STATED GOAL. Please write the document section out a second time.

DOCUMENT SECTION.
The deli was founded in 1888 by two brothers named Iceland — a common Americanized name for Jewish immigrants of the period — at a moment when the Lower East Side was the most densely populated neighborhood in the United States and possibly the world. Between 1880 and 1920, approximately two million Eastern European Jews arrived in New York, the overwhelming majority passing through or settling on the Lower East Side: a district of roughly 1.5 square miles below Houston Street and east of the Bowery that housed, at its peak, more than 700 people per acre.

The food economy of the Lower East Side in this period was intense and specific. The Jewish dietary laws of kashrut — which forbid the mixing of meat and dairy — combined with the poverty of the immigrant population and the traditional food culture of the Russian Pale of Settlement to produce a cuisine of cured, smoked, and preserved meats, pickled vegetables, and fermented dairy products, all dense with calories and salt and flavor, designed for a population that did heavy physical labor and could not afford waste. The deli was not a luxury. It was a communal institution, the neighborhood’s kitchen, serving people who lived in tenements without adequate cooking facilities and who needed a hot meal at a price that a garment worker's wage could cover.

The Iceland brothers' deli on Houston Street was one among dozens in the neighborhood, distinguished primarily by its location — the corner of Houston and Ludlow was a significant intersection, Houston Street being the main east-west thoroughfare — and by its scale, which was larger than most of its competitors from the beginning.

The Katz Family (1903)

In 1903, Willy Katz joined the Iceland operation as a partner. By 1910, the Iceland family had departed and the deli bore the Katz name alone. Willy Katz's son Isidore — known universally as "Izzy" — eventually took over management and ran the deli through the middle decades of the twentieth century, a period that encompassed the transformation of the Lower East Side from immigrant ghetto to post-immigrant neighborhood and the various economic and social upheavals that accompanied it.

DATA SEGMENT.
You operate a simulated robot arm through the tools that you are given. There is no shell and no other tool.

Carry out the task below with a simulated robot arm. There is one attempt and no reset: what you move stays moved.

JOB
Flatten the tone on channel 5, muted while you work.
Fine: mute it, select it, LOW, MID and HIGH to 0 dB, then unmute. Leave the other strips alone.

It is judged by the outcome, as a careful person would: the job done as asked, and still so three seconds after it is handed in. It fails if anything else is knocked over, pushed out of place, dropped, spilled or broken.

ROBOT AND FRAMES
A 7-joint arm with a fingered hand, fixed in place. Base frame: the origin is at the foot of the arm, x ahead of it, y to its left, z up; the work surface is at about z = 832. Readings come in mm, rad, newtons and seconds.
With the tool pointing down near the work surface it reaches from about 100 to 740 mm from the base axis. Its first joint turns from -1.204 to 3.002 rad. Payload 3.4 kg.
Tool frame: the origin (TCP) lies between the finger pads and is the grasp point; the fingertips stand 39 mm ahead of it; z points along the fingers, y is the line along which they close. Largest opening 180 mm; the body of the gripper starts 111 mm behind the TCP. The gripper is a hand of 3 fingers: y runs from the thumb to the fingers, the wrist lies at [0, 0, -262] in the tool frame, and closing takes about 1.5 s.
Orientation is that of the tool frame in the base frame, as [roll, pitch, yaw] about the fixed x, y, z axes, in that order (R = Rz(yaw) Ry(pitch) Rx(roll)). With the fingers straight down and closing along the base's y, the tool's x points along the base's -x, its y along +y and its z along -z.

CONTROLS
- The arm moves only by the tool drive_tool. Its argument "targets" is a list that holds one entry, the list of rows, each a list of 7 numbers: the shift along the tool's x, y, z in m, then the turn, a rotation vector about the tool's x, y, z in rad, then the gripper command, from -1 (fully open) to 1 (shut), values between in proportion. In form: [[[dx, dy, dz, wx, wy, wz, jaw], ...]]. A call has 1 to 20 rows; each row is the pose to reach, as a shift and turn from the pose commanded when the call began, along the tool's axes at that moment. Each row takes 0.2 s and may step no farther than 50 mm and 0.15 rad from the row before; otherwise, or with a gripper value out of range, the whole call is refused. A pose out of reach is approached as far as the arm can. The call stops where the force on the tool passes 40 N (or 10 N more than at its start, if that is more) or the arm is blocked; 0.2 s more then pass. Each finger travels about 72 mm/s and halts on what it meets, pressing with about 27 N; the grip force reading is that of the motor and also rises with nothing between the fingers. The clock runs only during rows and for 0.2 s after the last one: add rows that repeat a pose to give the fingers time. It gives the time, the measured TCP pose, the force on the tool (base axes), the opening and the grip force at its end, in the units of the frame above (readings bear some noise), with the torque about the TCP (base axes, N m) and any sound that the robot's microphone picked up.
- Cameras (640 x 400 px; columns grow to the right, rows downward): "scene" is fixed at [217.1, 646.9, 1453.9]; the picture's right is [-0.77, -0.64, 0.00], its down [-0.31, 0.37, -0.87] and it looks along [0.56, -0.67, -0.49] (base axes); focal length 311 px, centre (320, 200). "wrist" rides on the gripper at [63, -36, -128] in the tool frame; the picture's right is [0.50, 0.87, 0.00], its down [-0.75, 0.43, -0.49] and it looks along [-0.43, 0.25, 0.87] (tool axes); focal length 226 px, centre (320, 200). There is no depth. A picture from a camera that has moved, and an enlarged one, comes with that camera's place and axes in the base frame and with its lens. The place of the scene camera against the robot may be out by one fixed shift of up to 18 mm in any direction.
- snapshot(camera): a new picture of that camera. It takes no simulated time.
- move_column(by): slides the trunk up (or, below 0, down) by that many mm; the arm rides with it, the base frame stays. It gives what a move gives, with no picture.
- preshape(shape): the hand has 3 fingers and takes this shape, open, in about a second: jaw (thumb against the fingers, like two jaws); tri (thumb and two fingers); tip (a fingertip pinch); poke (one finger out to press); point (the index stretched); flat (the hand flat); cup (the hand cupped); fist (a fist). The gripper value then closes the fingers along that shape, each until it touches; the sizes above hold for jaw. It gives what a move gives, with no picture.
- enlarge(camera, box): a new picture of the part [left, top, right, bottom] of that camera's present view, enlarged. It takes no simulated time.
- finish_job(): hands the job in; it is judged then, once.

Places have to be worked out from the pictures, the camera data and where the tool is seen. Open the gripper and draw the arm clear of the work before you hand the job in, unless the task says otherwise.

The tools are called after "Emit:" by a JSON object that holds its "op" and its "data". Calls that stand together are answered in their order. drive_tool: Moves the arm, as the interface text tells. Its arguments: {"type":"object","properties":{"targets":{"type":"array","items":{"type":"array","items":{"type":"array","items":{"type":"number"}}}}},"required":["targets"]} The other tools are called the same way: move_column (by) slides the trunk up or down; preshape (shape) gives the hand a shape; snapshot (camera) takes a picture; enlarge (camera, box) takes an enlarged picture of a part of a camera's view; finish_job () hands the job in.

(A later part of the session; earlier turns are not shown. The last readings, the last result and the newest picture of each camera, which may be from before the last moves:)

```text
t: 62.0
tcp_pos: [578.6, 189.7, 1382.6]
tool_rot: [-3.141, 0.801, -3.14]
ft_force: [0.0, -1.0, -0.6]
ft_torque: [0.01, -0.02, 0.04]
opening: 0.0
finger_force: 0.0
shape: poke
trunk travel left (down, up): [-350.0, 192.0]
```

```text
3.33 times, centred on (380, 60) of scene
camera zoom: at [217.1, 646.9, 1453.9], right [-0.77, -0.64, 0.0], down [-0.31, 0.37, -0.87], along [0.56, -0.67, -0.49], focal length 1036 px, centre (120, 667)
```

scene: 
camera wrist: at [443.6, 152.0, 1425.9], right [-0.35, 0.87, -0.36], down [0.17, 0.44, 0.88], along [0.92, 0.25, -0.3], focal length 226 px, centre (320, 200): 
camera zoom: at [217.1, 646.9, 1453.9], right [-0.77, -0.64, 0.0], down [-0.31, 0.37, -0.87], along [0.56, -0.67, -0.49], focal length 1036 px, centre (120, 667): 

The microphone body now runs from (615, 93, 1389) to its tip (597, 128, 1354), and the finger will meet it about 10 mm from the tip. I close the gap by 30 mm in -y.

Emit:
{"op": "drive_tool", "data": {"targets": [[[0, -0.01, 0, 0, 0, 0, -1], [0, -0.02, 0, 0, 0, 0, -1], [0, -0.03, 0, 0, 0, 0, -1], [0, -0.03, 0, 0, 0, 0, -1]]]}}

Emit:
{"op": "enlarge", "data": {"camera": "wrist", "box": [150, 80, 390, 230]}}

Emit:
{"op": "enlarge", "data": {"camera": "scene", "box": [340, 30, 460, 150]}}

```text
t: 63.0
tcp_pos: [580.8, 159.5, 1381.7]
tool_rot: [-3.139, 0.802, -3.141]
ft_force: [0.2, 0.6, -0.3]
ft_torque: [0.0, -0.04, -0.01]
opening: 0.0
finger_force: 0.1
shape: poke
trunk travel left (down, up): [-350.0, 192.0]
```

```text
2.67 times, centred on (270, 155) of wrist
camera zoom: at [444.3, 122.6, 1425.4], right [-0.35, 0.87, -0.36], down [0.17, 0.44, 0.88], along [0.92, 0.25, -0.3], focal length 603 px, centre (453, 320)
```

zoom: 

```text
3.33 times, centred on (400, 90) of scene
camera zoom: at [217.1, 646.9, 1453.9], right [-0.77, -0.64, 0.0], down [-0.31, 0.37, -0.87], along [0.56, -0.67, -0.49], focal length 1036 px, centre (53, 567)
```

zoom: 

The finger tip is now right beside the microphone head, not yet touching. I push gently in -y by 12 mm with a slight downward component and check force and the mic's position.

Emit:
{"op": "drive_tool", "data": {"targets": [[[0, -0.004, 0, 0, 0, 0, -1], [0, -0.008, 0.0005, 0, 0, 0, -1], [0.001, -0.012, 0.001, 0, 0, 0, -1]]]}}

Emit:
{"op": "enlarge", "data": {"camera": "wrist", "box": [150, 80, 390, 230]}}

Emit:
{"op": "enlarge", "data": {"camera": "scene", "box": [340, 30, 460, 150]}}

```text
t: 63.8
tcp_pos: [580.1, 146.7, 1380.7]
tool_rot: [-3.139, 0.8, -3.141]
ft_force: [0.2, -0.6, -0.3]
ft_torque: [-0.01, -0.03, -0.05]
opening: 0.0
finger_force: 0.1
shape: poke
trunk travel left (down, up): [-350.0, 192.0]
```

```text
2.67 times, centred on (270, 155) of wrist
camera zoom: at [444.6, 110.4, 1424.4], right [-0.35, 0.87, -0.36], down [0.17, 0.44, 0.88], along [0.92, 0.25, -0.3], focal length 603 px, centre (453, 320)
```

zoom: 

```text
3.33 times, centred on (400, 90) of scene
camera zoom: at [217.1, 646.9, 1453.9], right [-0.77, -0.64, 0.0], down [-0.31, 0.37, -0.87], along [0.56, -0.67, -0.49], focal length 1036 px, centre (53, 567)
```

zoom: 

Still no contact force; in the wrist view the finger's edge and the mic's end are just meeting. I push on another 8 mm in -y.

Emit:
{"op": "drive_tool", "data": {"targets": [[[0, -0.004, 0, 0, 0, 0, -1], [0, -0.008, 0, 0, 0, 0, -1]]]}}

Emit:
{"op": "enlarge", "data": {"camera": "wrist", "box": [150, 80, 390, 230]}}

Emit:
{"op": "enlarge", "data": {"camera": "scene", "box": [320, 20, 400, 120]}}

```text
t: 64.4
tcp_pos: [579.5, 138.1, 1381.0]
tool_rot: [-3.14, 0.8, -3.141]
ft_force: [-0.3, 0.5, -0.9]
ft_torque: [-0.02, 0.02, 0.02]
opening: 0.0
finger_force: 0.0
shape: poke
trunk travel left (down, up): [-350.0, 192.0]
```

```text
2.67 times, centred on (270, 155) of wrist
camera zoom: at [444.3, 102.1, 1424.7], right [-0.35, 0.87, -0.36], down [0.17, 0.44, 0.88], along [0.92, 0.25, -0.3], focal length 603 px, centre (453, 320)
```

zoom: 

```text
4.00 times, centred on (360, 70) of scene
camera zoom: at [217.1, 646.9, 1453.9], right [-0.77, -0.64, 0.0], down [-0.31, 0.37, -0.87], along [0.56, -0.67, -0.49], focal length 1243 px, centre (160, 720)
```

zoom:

RESPONSE FOR THIS EXERCISE.
The deli was founded in 1888 by two brothers named Iceland — a common Americanized name for Jewish immigrants of the period — at a moment when the Lower East Side was the most densely populated neighborhood in the United States and possibly the world. Between 1880 and 1920, approximately two million Eastern European Jews arrived in New York, the overwhelming majority passing through or settling on the Lower East Side: a district of roughly 1.5 square miles below Houston Street and east of the Bowery that housed, at its peak, more than 700 people per acre.

The food economy of the Lower East Side in this period was intense and specific. The Jewish dietary laws of kashrut — which forbid the mixing of meat and dairy — combined with the poverty of the immigrant population and the traditional food culture of the Russian Pale of Settlement to produce a cuisine of cured, smoked, and preserved meats, pickled vegetables, and fermented dairy products, all dense with calories and salt and flavor, designed for a population that did heavy physical labor and could not afford waste. The deli was not a luxury. It was a communal institution, the neighborhood’s kitchen, serving people who lived in tenements without adequate cooking facilities and who needed a hot meal at a price that a garment worker's wage could cover.

The Iceland brothers' deli on Houston Street was one among dozens in the neighborhood, distinguished primarily by its location — the corner of Houston and Ludlow was a significant intersection, Houston Street being the main east-west thoroughfare — and by its scale, which was larger than most of its competitors from the beginning.

The Katz Family (1903)

In 1903, Willy Katz joined the Iceland operation as a partner. By 1910, the Iceland family had departed and the deli bore the Katz name alone. Willy Katz's son Isidore — known universally as "Izzy" — eventually took over management and ran the deli through the middle decades of the twentieth century, a period that encompassed the transformation of the Lower East Side from immigrant ghetto to post-immigrant neighborhood and the various economic and social upheavals that accompanied it.